Igbo leaders need to push for restructuring because the country needs justice and equity. The country needs to do away with the current constitutional structure of Nigeria where the concentration of power at the center in Abuja favours some parts of the country and disenfranchises others, in particular the Southeast region from which the natural resources rents support the current structure. It disenfranchises them because they have no control over these resources (which should not be the case in a truly federal state), and also because the arrangement places excessive political power in the hands of whichever groups control power at the center.
Igbos in Nigeria need to realise that the push for restructuring is more than what the Igbo leaders can give.

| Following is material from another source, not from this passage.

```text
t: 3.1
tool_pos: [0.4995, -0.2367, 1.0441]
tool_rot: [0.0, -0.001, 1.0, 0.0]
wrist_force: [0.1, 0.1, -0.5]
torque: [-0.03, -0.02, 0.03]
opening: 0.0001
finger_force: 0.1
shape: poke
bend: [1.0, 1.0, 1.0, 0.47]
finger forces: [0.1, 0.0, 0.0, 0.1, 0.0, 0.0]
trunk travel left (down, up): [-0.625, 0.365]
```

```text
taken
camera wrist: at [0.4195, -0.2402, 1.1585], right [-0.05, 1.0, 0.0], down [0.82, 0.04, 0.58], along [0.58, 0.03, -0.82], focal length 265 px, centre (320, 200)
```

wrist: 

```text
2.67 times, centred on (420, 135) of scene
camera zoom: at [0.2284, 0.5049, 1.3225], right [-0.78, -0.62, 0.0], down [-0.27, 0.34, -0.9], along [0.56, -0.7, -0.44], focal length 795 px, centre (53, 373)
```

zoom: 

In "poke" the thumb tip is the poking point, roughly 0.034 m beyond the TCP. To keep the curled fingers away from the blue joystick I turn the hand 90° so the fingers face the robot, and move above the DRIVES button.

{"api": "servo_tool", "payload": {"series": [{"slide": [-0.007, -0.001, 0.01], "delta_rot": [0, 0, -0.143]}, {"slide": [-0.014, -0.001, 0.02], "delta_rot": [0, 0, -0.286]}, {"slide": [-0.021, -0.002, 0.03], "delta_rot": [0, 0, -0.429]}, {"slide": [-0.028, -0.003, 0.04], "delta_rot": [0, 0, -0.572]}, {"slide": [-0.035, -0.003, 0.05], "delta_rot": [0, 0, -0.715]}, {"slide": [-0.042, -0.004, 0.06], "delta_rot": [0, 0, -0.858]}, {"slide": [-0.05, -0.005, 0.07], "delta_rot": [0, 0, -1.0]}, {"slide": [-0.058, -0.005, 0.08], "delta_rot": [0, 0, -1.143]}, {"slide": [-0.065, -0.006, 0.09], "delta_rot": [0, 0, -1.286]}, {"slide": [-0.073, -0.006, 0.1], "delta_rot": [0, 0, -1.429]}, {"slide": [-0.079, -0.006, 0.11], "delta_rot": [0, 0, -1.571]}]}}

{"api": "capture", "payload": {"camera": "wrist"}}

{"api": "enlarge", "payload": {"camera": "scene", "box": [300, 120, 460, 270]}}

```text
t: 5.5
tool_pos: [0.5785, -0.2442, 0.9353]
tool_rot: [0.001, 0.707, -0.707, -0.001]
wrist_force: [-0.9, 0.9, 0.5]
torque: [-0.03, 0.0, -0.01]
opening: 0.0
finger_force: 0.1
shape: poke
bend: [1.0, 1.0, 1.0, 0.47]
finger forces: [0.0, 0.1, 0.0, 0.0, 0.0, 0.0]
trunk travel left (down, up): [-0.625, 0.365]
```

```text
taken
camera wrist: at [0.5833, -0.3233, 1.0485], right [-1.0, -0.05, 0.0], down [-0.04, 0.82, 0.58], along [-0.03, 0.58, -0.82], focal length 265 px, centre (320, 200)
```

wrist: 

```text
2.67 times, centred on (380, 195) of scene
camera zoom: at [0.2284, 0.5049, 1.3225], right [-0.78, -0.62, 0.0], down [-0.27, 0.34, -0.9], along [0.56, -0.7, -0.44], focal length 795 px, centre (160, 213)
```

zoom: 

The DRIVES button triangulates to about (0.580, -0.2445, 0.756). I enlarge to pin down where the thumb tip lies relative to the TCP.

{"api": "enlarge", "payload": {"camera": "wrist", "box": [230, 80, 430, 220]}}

It is a collective effort that involves the resilience and hard work of the average Igbo man. Igbos should deviate fromthe clamour for Igbo Presidency and the agitation for secession of Igbo presidency and the agitation of Secession and focus on the most important agenda at the moment which is restructuring. The restructuring also is essential because it will help democracy in Nigeria achieve better governance which will in turn benefit the Igbos. The restructuring will also bring greater accountability and transparency to governance because power and responsibility will devolve closer to the people giving them room to question bad Governance and call out leaders who are misbehaving with their exalted roles. This will help evolve a better culture and quality of leadership, and will also foster competitive development between all regions of Nigeria.